This is a summary written by members of the CITF Secretariat of Canadian Blood Services’ mid-January 2023 report of data gathered from blood donations. The results and/or conclusions contained in the research do not necessarily reflect the views of all CITF members.
Despite all donors having vaccine-related antibodies, seroprevalence data from Canadian Blood Services suggested that 76.2% of donors had infection-acquired antibodies by mid-January 2023. This estimate was higher than the 73.5% estimate recorded at the end of December 2022. Close to 90% of young (aged 17 to 24) Canadians recorded seropositivity due to infection by mid-January. Donors declaring themselves racialized continued to have higher seroprevalence due to infection than self-declared white donors.
- There was an increase over the 15-day reporting period, from 73.5% in December to 76.2% in the first week of January. The rate remained the same in the second week of January.
- Donors aged 17-24 years had the highest seroprevalence rate compared to other age groups (89% (in the week of January 8-15, and 85.7% from January 1-7).
- Self-declared racialized groups continued to have higher seroprevalence compared with donors considering themselves white: 82% vs 75% in the week of January 8-15, up from 81% vs 75% between January 1-7.
- The difference in infection-acquired seroprevalence observed between the most and least materially deprived populations was around 5%: seroprevalence was 79% among the most deprived and 75% among the least by mid-January.
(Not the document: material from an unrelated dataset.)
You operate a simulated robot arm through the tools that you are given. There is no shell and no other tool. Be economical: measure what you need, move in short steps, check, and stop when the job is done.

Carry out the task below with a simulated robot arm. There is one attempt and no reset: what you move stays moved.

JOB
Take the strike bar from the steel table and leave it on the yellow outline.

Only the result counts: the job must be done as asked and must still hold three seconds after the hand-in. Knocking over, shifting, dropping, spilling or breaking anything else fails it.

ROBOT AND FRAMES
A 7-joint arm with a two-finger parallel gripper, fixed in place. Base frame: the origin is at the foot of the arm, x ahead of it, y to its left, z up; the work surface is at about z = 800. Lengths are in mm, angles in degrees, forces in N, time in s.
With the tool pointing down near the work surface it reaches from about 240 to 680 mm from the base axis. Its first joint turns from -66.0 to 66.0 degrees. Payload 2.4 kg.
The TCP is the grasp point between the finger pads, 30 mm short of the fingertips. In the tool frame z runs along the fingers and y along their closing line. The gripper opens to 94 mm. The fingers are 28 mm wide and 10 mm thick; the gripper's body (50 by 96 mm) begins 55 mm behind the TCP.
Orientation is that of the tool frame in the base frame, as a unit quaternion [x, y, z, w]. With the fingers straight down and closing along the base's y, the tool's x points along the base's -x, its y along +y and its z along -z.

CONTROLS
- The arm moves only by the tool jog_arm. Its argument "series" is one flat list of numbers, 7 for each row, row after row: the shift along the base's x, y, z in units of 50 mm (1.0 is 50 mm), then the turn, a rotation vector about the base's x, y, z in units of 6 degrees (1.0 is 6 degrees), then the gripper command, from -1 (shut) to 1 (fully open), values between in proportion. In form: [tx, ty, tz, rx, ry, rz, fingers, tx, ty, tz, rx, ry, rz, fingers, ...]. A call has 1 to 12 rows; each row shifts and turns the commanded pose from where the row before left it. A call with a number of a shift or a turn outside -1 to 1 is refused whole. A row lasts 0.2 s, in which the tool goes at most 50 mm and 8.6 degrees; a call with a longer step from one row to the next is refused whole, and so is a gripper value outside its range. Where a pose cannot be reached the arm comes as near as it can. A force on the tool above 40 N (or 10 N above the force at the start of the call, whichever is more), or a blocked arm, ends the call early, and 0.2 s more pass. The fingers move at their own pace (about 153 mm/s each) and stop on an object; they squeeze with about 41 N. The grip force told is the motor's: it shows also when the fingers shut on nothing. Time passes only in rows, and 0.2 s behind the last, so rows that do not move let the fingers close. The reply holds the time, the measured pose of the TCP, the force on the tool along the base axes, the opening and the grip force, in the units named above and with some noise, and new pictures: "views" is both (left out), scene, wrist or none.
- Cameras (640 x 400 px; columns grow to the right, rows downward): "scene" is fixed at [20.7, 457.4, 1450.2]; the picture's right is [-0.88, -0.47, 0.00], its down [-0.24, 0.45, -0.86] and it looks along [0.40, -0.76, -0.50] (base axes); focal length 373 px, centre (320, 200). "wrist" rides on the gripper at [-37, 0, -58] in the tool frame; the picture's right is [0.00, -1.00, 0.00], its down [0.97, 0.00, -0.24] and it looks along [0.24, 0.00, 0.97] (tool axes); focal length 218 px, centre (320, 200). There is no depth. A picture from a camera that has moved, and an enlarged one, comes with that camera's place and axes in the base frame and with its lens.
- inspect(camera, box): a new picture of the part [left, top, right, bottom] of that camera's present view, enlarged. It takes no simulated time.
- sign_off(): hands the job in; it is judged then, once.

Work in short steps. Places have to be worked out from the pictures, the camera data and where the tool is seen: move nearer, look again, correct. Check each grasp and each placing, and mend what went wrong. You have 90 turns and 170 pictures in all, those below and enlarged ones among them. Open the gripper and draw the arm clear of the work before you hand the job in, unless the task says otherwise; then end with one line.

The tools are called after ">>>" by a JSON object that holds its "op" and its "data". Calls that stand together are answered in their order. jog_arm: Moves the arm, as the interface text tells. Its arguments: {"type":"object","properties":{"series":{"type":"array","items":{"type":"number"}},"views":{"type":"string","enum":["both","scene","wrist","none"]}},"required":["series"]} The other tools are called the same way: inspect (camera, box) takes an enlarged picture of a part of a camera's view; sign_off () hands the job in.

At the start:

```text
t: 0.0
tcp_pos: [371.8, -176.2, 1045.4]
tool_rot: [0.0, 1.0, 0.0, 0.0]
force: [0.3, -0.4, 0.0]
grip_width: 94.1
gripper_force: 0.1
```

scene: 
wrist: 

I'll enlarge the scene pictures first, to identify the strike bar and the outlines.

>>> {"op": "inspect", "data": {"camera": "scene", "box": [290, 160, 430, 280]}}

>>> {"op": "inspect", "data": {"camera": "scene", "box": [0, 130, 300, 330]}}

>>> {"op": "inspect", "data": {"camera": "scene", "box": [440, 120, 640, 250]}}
- Anti-spike antibodies were present in all blood donors. This may be related to a combination of vaccination and breakthrough natural infections. Anti-spike concentrations, indicative of vaccination, has increased since the summer of 2022, however in January, they started to decline, particularly in older age groups, which maybe due to waning.
The latest report builds on the end of December 2022 report and includes samples from 16,297 unique donors over the age of 17 who donated blood between January 1st and January 15th, 2023, across Canada, excluding Quebec and the Territories.
It should be noted that individuals who choose to donate blood are generally in good health and are more likely to live in populous urban areas. Percentages were adjusted for test characteristics and population distribution.